# start of PROVIDED DATA

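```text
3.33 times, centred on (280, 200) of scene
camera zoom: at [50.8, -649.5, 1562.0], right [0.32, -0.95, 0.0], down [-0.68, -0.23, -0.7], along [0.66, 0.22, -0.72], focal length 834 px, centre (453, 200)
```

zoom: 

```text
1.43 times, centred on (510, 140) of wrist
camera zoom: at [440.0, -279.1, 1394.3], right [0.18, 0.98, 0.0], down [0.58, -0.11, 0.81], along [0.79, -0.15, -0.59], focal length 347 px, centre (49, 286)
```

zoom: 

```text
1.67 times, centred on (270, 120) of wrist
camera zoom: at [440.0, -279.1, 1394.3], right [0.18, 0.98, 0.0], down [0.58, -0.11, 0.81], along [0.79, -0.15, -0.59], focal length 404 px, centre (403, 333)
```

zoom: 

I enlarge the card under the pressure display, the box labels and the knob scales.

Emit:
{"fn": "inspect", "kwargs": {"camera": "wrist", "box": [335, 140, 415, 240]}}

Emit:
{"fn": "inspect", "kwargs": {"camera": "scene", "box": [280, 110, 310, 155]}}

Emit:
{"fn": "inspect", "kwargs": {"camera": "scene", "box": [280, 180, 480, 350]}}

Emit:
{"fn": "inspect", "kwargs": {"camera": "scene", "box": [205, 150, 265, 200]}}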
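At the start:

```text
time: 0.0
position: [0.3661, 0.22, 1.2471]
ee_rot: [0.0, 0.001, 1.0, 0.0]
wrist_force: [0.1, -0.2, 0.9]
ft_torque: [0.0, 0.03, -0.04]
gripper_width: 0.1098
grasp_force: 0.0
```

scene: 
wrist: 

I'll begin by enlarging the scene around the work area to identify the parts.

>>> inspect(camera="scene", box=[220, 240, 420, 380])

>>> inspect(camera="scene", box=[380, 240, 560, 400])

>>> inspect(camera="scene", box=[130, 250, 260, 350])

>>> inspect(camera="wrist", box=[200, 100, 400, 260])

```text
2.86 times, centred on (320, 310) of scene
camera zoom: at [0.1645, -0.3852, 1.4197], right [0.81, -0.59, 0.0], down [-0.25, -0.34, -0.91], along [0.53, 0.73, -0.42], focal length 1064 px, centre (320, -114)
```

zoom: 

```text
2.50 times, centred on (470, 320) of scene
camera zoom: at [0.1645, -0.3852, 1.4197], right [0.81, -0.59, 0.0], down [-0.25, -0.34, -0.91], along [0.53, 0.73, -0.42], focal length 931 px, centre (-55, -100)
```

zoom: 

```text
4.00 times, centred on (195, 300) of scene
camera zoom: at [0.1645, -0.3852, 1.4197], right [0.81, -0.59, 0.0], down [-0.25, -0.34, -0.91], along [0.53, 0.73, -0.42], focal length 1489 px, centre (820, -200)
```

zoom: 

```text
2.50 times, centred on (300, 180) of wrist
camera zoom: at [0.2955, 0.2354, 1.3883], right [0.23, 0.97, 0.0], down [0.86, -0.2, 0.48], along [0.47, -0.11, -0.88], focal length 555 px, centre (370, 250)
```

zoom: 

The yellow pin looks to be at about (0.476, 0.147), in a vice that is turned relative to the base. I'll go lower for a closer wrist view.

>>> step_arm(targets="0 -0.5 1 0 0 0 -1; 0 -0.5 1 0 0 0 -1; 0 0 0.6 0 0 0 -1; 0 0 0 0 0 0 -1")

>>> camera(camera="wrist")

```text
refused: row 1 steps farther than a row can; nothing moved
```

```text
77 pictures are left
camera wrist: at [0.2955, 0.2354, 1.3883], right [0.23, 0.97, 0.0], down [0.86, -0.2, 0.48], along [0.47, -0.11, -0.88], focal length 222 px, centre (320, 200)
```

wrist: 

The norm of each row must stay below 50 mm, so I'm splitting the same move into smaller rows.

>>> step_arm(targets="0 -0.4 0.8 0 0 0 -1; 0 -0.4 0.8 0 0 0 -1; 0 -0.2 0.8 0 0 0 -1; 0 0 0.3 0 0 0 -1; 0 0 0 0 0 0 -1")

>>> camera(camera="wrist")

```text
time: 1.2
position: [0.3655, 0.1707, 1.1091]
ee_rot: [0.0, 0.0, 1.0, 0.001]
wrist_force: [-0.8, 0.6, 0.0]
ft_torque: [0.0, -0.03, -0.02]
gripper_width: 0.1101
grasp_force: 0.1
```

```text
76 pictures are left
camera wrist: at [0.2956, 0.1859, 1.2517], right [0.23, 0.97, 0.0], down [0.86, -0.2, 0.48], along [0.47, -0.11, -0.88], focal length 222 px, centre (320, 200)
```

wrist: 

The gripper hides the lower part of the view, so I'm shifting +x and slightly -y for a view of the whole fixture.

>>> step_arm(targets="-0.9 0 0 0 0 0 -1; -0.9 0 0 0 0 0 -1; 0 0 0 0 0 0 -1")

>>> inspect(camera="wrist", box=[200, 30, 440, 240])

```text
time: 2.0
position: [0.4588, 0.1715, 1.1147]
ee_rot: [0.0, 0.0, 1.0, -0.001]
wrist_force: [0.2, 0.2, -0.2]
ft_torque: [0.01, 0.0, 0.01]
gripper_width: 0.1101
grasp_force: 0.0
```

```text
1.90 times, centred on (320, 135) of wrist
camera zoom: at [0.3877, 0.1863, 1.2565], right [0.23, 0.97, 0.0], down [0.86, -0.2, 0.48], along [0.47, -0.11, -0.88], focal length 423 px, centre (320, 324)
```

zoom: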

# end of PROVIDED DATA

Return the listing above in its exact form.

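```text
3.33 times, centred on (280, 200) of scene
camera zoom: at [50.8, -649.5, 1562.0], right [0.32, -0.95, 0.0], down [-0.68, -0.23, -0.7], along [0.66, 0.22, -0.72], focal length 834 px, centre (453, 200)
```

zoom: 

```text
1.43 times, centred on (510, 140) of wrist
camera zoom: at [440.0, -279.1, 1394.3], right [0.18, 0.98, 0.0], down [0.58, -0.11, 0.81], along [0.79, -0.15, -0.59], focal length 347 px, centre (49, 286)
```

zoom: 

```text
1.67 times, centred on (270, 120) of wrist
camera zoom: at [440.0, -279.1, 1394.3], right [0.18, 0.98, 0.0], down [0.58, -0.11, 0.81], along [0.79, -0.15, -0.59], focal length 404 px, centre (403, 333)
```

zoom: 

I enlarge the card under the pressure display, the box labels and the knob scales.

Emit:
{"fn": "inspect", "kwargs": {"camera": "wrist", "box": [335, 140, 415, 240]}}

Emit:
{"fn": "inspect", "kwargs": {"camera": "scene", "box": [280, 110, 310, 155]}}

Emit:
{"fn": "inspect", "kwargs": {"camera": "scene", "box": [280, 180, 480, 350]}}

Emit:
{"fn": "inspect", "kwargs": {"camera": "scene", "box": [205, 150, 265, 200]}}
At the start:

```text
time: 0.0
position: [0.3661, 0.22, 1.2471]
ee_rot: [0.0, 0.001, 1.0, 0.0]
wrist_force: [0.1, -0.2, 0.9]
ft_torque: [0.0, 0.03, -0.04]
gripper_width: 0.1098
grasp_force: 0.0
```

scene: 
wrist: 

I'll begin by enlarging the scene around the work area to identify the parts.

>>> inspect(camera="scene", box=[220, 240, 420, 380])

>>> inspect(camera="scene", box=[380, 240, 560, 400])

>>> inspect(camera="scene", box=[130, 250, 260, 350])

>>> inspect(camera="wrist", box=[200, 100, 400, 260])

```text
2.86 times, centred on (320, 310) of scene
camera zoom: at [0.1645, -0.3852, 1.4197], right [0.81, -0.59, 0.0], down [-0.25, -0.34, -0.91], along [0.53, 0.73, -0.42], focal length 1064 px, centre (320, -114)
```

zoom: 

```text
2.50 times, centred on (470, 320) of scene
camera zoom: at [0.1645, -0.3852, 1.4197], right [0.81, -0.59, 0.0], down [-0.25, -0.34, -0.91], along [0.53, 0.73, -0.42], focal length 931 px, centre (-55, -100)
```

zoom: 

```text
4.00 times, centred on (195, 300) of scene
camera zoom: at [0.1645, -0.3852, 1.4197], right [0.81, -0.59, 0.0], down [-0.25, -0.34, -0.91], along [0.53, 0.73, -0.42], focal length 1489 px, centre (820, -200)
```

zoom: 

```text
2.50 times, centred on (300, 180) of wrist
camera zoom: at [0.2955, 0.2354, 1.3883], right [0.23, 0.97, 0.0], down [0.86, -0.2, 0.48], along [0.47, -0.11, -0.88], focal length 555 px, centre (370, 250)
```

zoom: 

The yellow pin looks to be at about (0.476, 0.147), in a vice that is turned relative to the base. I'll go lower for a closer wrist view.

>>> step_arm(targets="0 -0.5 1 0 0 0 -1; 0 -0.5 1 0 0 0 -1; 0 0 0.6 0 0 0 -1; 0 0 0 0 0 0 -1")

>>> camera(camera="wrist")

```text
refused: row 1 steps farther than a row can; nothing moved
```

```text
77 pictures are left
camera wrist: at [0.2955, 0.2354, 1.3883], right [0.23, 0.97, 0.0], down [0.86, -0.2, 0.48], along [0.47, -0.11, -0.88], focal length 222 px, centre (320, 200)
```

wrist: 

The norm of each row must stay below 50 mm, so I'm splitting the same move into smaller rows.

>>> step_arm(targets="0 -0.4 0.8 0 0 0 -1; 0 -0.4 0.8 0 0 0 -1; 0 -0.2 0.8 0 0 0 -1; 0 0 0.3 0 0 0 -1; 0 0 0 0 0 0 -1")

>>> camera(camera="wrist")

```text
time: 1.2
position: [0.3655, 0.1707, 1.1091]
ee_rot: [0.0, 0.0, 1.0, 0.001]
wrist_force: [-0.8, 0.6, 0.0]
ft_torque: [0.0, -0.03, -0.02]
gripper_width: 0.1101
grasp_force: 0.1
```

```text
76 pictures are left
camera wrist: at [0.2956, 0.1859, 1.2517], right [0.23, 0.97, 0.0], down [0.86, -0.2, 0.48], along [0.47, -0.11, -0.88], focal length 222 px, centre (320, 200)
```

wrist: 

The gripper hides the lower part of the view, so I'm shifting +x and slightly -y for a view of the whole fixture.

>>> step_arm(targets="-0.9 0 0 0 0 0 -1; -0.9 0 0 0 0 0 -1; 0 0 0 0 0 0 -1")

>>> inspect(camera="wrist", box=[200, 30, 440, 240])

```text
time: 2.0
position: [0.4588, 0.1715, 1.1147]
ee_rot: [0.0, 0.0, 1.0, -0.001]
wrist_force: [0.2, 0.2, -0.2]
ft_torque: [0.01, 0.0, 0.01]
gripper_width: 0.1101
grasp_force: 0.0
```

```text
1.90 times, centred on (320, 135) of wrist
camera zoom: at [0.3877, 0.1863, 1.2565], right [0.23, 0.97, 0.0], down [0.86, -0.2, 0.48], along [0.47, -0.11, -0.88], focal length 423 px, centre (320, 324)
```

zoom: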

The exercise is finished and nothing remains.